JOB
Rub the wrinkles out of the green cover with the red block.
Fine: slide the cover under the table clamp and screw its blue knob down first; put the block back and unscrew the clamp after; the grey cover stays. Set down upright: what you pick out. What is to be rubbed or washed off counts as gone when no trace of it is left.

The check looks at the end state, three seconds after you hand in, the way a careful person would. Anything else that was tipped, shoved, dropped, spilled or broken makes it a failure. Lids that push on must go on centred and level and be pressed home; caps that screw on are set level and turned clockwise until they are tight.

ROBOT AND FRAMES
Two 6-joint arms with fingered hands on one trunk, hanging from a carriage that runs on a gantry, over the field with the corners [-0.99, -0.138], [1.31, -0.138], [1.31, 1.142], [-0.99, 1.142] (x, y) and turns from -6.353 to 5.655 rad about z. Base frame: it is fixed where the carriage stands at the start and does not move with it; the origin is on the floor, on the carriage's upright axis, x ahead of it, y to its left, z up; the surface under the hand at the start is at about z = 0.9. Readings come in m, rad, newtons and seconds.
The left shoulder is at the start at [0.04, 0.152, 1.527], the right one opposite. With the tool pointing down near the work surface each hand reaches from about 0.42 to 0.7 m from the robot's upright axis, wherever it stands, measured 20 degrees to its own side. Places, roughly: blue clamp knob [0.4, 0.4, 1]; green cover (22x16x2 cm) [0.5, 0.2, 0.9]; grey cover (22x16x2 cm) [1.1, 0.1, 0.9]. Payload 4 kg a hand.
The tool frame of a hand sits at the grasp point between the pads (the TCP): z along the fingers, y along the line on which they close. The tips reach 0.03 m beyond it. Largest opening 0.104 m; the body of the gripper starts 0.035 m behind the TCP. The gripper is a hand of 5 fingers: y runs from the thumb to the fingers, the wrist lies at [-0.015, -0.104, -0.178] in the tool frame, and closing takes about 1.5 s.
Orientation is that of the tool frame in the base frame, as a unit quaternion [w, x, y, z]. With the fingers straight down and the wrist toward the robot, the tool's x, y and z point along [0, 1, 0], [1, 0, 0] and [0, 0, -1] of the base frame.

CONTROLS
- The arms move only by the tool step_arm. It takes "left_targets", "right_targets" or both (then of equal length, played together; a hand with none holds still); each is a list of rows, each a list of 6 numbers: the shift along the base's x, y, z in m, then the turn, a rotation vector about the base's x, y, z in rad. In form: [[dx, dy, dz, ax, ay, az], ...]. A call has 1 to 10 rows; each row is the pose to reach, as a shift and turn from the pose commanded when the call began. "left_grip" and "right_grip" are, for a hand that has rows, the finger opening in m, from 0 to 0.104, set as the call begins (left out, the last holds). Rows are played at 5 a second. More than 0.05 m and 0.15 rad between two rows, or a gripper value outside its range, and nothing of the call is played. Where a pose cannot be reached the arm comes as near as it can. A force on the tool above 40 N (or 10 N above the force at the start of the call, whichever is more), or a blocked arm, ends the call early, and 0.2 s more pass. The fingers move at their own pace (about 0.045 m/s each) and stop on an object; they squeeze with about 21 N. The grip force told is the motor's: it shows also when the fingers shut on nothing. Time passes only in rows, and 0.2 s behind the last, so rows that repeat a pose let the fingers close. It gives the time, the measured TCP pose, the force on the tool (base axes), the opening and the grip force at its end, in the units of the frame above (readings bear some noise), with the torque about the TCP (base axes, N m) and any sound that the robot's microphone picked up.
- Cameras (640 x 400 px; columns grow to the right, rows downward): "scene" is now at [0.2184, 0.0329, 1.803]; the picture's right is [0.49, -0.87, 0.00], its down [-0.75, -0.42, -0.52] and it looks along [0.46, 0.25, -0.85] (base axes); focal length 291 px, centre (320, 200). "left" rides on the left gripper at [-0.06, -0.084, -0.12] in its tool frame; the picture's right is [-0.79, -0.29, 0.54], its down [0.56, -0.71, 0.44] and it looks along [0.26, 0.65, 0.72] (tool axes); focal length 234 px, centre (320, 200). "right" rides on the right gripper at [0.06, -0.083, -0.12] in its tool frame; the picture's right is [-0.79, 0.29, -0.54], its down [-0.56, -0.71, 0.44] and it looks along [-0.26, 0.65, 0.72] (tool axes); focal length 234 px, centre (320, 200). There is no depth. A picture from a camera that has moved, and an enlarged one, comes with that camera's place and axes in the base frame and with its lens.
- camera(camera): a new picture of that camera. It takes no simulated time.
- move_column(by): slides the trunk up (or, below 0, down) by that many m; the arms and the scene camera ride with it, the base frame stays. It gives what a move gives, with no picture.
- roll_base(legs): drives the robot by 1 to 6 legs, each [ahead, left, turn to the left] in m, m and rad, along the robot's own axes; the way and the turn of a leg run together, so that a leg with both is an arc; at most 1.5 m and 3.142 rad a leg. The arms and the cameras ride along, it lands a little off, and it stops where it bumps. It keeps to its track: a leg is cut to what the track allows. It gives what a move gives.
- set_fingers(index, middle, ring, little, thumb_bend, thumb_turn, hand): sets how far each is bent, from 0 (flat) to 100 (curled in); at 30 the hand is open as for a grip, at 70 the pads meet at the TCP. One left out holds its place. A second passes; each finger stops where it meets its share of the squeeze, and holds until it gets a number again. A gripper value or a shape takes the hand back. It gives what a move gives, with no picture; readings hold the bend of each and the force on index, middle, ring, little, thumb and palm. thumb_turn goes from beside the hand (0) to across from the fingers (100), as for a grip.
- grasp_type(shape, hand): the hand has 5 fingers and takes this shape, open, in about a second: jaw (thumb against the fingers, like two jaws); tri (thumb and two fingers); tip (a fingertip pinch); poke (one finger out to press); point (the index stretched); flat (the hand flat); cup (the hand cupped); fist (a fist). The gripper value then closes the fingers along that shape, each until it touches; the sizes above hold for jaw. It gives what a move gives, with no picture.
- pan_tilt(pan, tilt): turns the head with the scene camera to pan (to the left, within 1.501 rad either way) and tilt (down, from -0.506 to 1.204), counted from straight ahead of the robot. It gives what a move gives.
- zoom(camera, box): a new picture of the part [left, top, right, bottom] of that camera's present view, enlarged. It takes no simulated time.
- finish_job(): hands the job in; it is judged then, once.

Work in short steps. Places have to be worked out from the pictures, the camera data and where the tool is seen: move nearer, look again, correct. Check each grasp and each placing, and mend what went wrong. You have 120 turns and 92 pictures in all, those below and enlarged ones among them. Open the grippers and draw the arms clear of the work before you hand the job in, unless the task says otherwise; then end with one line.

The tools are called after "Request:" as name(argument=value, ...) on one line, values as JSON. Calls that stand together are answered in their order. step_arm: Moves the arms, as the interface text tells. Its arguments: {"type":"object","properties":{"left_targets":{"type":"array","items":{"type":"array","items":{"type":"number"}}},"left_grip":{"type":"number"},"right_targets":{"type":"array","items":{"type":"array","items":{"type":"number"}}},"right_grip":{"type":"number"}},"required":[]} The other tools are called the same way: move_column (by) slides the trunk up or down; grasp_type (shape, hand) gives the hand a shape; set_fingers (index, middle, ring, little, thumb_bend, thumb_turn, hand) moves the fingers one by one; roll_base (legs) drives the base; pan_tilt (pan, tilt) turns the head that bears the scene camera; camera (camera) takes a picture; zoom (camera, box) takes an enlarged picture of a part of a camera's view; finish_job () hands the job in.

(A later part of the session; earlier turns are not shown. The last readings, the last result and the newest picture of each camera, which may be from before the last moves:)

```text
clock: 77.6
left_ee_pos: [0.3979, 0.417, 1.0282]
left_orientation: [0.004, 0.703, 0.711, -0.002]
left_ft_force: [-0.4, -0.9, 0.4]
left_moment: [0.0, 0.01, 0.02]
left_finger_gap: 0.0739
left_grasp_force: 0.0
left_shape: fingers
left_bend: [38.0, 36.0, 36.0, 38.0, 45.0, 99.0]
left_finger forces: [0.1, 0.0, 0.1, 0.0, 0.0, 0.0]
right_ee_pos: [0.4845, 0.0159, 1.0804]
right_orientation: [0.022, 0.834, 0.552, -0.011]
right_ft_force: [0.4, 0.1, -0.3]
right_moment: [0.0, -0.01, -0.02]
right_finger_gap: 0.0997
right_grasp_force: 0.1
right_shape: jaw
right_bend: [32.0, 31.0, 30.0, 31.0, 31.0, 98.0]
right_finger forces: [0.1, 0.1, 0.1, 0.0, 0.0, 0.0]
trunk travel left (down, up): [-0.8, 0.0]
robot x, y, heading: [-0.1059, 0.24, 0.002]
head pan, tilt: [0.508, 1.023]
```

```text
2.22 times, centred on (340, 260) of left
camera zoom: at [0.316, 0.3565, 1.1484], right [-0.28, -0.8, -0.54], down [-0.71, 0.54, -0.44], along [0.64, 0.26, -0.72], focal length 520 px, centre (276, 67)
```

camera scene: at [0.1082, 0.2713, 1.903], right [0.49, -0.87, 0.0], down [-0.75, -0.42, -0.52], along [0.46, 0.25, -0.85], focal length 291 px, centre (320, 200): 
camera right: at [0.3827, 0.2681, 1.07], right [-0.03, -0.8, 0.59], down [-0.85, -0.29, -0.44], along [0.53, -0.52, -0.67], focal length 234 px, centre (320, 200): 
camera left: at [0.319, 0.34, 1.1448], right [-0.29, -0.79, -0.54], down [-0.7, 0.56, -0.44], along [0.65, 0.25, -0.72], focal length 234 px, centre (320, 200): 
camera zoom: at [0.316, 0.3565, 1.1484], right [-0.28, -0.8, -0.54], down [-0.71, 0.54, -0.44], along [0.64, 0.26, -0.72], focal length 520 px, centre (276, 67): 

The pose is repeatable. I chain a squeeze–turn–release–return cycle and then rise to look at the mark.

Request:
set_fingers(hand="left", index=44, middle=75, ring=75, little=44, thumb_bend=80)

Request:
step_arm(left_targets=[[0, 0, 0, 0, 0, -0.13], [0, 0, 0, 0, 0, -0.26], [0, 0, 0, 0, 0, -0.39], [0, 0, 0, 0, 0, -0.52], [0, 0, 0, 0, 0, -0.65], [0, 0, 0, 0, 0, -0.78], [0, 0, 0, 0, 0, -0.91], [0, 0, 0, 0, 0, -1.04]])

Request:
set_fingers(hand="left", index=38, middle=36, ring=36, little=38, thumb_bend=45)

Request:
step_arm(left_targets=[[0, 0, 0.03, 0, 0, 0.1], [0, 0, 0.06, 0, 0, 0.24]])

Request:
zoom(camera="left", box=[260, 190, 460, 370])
────────────────────
Track down every line holding the string "screw" and copy it.

- _SOLUTION TO THIS TASK_
Fine: slide the cover under the table clamp and screw its blue knob down first; put the block back and unscrew the clamp after; the grey cover stays. Set down upright: what you pick out. What is to be rubbed or washed off counts as gone when no trace of it is left.
The check looks at the end state, three seconds after you hand in, the way a careful person would. Anything else that was tipped, shoved, dropped, spilled or broken makes it a failure. Lids that push on must go on centred and level and be pressed home; caps that screw on are set level and turned clockwise until they are tight.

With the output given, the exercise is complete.